**Document passage**:

Page images


But all this was too agreeable to last long. Frederick found occasion to suspect the poet's honesty. There was a scandalous lawsuit about imposing on a Jew merchant with false jewels, and the king had to use his influence to get the matter hushed up in Voltaire's favour.

At length Frederick's patience was exhausted by the imprudent intercourse which Voltaire chose to carry on with foreign ambassadors. "I shall only want him another year; we squeeze the orange, and then throw away the peel!" exclaimed the king. The king's physician heard these words, and was delighted to carry them to Voltaire, whom he cordially hated. The enraged poet declared the remark was worthy of Dionysius of Syracuse. Voltaire took care from this time forward to look after the orange-peel. But matters were kept smooth for a time, until a biting sarcasm of Voltaire's with reference to his royal patron brought matters to a crisis. It seems that one of the generals had written a poem, and desirous of having the benefit of Voltaire's critical judgment, had brought it to the philosopher to revise. But, as it happened, just at the same moment one of the royal effusions was sent by the hands of a servant, for Voltaire to treat in a similar way. Voltaire turned to the general with the words, "My dear friend, come some other time; your master has sent me some of his dirty linen to wash, I will attend to yours afterwards." This was the climax; it was not long before the philosopher was en route for the frontier. At Berlin he saw one of his works ignominiously burnt by the hangman in the public square. Then came the long retirement at Ferney, one brief triumph in his eighty-fourth year at Paris, and death.

Not far from the Palace stands the famous windmill of Sans Souci, now royal property, but till very lately in possession of the descendants of the miller who refused to yield it to Frederick when he wanted to pull it down and extend his own gardens, which on that side are rather confined.

It was a very small mill in those days, but after the miller gained the lawsuit instituted against him by the king, another on a much larger scale was built. During the reign of Frederick William IV., the owner of the mill, being in straitened circumstances, offered to sell it to the king, who, however, refused to avail himself of this opportunity, and generously enabled the miller to get through his difficulties and yet retain his property-declaring that the mill was a national monument, and as such belonged to Prussian history. It has, however, since come into possession of the Crown. In the neighbourhood of the mill are the Ruinenberg, with artificial ruins, hiding the reservoir which supplies the fountains; the Sicilian garden; the Pinetum; the Chinese tower; and a lofty belvedere, from which is obtained a glorious panorama of the surrounding country. The new orangery, nearly a thousand feet in length, dates from 1956. Numerous statues adorn the terrace and long façade, and in the saloons are copies of Raphael's paintings and abundance of sculptures. Frederick the Great tried to grow orangetrees and vines under glass along his terraces, but they did not flourish. He once grumbled about this to the Prince of Ligne, who replied in worthy style, "Sire, it appears that with you nothing thrives but your laurels."

**Provided material**:
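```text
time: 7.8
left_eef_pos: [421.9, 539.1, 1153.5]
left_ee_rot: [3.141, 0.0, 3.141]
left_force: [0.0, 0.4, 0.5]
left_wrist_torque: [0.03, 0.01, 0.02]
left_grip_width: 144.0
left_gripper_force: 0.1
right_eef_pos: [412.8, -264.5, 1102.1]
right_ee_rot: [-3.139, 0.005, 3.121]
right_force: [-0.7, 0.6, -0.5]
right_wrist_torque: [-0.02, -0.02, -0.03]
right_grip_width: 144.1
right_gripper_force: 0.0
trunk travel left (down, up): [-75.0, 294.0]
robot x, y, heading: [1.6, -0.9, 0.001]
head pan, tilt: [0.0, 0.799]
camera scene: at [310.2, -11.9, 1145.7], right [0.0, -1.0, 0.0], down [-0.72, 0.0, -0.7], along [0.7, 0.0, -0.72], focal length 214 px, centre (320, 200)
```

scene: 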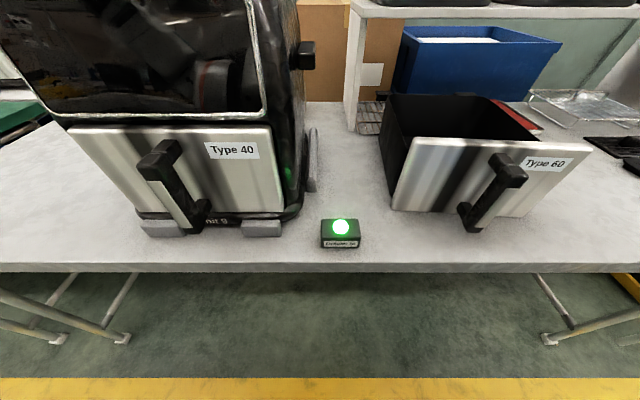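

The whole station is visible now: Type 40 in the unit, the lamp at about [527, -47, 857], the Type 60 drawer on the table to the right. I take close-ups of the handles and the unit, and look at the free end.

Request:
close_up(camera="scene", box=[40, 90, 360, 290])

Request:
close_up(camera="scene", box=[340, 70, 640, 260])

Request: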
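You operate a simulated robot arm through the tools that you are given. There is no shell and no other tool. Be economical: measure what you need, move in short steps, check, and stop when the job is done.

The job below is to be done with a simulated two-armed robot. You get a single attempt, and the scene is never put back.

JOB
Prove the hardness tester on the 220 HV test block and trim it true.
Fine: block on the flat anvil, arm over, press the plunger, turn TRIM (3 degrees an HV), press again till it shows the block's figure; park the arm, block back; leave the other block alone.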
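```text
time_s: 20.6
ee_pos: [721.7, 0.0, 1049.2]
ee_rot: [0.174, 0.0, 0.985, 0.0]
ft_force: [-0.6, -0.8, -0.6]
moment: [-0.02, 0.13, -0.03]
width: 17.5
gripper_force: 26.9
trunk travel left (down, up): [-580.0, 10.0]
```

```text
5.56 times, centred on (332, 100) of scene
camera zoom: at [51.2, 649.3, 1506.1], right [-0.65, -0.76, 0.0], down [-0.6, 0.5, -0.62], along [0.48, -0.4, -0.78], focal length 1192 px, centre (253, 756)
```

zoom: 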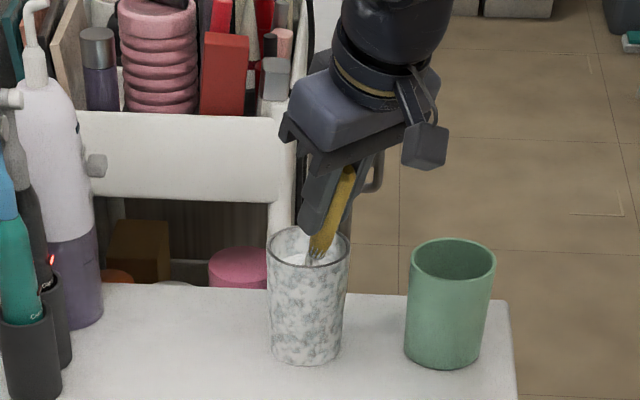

**Directions**:
Write what comes next in the document passage.

**Written reply**:
The New Palace stands at the extremity of the broad avenue running across the Park of Sans Souci. It is a huge, ungainly brick edifice, built by Frederick in a spirit

of bravado at the close of the Seven Years' War, to prove to his adversaries that his financial resources were by no means exhausted. It was six years in building, being completed, after a vast outlay, in 1769, and contains seventy-two apartments, characterised by gaudy magnificence. One large saloon is adorned from floor to ceiling with shells of every hue wrought into the most elegant devices, and intermingled here and there with rich specimens of amber and emeralds, cornelians and rubies. From the ceiling hang four immense chandeliers of rock crystal, which when lighted produce a magnificent effect, as the polished shells and gleaming minerals around reflect the blaze of the numerous lights.

The Charlottenhof, a short distance from the New Palace, is a Pompeian villa, built. by Frederick William IV. when Crown Prince. Humboldt occupied two of the rooms. In one apartment is a chair of steel and silver, made by Peter the Great.

Babelsberg, the modern castle of the German Emperor, with its beautiful grounds. and fountains, is two miles from Potsdam.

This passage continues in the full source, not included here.